Über Ihre Briefe habe ich mich sehr gefreut, denn auch die Kerle schrieben mir schon, dass es in der Arbeit vorangeht und die Zahl der Kerle immer noch steigt. Und was das für Sie, der Sie doch ohne Hilfe dastehn,

heißt, weiß ich auch und es ist mir auch klar, dass die Kerle daheim vorgehen und der Briefwechsel mit uns da etwas zurückstehen muß. Die Sorge um den Nachwuchs ist ja immer die wichtigste.

Und wenn man dann einen, wenn auch für’s erste nur kleinen Erfolg sieht, dann macht die Arbeit noch einmal soviel Spaß. Dann ist einem auch keine Arbeit zuviel.

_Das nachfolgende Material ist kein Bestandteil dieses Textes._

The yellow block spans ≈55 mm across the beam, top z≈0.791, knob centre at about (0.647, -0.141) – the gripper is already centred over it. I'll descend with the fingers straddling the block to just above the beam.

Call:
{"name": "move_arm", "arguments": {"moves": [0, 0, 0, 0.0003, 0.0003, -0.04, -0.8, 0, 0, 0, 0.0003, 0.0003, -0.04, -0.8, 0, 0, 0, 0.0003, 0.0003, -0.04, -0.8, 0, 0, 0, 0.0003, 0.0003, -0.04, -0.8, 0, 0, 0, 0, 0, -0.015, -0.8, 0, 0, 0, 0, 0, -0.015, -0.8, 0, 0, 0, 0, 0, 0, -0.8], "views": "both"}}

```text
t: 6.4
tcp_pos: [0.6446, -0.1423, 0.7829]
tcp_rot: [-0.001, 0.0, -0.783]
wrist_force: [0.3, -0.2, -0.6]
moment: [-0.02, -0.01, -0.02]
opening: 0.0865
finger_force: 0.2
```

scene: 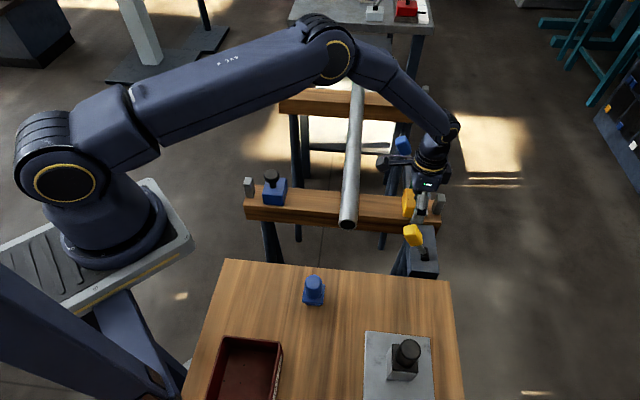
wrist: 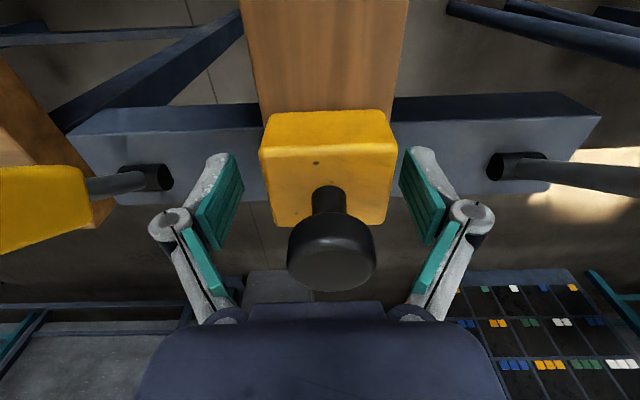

Leider bringt aber jeder Brief immer wieder unerfreuliche Nachrichten mit. Alle Kerle stehen fast draußen, viele verwundet und gefallen und immer müssen wieder Jüngere raus ins Feld. Die Zeit im Augenblick ist hart, aber wir müssen sie überstehen mit Gottes Hilfe und Segen. Hoffen wollen wir und täglich wollen wir den Herrn darum bitten, dass alle Kerle, die jetzt draussenstehen oder noch rausmüssen, auch gesund zurückkomm-

men.

Und wir hier draussen in der Einsamkeit. Ja, ich kann Ihnen nur schreiben, dass ich diese Einsamkeit so ziemlich ertragen kann. Früher zogen wir ja raus aus der Stadt in die Stille der Wälder um einmal Ruhe um uns zu haben. Hier ist diese Ruhe zwar eine andere, aber wir wissen sie zu meistern. Die Kameraden hier um mich verzweifeln manchmal, denn sie können kaum leben ohne den Tanz in der Stadt. Sie sitzen da und schwitzen Trübsal unfähig auch nur etwas zu tun. Sie sind durch die Einsamkeit den geistigen Tod gestorben.

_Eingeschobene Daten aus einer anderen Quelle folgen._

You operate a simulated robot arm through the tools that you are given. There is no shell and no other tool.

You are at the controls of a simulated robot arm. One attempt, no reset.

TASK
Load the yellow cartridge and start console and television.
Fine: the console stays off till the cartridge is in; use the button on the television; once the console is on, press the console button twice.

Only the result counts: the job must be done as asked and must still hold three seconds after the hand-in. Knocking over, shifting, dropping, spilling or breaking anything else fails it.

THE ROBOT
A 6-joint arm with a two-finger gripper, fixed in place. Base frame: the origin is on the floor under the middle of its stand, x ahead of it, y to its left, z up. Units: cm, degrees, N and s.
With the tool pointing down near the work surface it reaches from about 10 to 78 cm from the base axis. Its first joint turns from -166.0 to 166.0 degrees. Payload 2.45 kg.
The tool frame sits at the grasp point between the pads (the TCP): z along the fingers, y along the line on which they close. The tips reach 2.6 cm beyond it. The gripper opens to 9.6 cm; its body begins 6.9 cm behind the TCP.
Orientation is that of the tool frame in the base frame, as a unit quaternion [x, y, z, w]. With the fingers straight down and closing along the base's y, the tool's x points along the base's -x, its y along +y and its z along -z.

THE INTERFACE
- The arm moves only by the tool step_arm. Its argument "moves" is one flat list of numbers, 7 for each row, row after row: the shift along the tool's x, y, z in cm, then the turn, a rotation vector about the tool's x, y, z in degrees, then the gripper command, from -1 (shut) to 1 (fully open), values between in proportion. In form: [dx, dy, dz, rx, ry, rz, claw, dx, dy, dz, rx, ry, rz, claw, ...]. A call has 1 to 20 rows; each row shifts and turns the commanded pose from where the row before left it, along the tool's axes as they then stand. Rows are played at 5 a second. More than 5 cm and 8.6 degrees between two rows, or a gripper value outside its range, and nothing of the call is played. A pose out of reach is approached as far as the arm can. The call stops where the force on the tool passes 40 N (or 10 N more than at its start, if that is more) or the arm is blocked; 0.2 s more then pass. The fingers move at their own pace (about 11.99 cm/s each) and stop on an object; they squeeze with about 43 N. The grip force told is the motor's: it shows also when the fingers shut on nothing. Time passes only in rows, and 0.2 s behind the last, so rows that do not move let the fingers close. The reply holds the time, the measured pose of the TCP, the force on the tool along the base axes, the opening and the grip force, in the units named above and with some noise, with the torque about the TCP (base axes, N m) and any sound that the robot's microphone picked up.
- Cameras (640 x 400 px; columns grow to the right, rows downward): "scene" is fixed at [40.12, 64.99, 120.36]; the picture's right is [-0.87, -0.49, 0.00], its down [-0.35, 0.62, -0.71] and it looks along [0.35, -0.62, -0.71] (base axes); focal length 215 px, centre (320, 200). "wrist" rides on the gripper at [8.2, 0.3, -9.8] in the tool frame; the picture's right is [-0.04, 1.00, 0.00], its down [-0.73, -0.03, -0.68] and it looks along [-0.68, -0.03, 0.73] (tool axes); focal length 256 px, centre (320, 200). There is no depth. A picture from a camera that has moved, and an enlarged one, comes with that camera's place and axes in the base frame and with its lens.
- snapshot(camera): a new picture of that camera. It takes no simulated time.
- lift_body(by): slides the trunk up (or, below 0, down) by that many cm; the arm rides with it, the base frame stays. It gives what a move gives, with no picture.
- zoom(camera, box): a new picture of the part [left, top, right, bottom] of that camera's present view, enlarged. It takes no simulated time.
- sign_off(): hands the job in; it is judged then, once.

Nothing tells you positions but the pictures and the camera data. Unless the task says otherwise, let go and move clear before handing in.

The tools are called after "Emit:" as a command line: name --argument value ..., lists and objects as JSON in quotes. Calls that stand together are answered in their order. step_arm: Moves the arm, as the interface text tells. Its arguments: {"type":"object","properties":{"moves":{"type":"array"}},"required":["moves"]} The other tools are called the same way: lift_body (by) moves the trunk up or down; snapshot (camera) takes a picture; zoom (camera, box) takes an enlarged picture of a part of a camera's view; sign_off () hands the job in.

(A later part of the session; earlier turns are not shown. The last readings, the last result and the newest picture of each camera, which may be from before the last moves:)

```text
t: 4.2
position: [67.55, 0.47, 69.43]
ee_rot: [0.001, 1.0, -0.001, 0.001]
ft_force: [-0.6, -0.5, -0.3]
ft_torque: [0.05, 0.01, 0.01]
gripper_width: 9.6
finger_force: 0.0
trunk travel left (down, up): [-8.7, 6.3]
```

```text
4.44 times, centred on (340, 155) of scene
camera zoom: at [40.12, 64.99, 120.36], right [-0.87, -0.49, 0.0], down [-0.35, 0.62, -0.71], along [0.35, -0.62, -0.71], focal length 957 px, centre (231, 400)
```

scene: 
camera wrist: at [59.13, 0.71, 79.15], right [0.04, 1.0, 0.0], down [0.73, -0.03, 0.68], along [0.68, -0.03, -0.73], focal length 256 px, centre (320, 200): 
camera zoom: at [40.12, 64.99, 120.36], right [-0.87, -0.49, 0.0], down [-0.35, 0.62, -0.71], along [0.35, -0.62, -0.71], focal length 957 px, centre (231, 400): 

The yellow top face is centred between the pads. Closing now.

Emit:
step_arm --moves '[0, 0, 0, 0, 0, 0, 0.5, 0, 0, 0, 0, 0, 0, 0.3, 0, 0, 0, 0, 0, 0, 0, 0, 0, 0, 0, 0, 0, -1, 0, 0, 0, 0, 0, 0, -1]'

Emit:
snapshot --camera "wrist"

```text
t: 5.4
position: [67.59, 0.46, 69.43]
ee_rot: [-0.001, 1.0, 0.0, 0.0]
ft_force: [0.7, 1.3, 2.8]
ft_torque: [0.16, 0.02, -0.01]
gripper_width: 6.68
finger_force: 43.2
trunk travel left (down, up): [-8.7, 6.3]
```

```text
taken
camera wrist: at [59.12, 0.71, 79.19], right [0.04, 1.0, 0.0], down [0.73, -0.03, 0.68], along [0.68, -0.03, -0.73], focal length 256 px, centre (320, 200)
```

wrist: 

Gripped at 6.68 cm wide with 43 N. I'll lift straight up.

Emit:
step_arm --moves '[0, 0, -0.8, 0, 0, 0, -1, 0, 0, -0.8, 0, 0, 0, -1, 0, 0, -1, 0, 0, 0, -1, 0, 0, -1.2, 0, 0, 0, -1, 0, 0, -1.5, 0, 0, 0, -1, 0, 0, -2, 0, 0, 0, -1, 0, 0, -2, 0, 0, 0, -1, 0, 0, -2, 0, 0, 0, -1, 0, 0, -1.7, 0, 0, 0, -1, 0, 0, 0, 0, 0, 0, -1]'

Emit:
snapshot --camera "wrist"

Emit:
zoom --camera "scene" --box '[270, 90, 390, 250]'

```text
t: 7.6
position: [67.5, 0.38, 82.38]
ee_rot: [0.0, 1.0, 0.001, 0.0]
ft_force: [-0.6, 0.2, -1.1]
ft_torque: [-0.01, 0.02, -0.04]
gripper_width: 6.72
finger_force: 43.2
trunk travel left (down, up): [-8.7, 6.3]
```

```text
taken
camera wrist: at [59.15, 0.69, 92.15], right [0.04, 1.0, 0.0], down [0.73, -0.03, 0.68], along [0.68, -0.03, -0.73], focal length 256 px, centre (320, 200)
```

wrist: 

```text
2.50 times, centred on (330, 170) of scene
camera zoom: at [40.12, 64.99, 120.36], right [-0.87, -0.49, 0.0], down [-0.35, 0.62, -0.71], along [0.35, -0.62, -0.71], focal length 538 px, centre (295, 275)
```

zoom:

Den Mut und den Frohsinn verlieren, na, das gibt es bei mir nicht. Manchmal muß ich durch meinen Frohsinn die anderen hochreißen, wenn sie, wie besonders jetzt, da der Winter erst so recht beginnt, vollkommen mutlos sind. Es sind ja ein paar Ältere darunter, die nicht mehr gar so widerstandsfähig sind, wie wir Jüngeren, und da hilft der Humor immer ganz

tadellos.

Die Verbindung mit den Kameraden die ebenfalls draußenstehen, ist prima in Fluss und was das bedeutet, können Sie vielleicht ermessen. Da ist man immer wieder frohen Mutes, wenn man einen solchen Brief bekommen hat.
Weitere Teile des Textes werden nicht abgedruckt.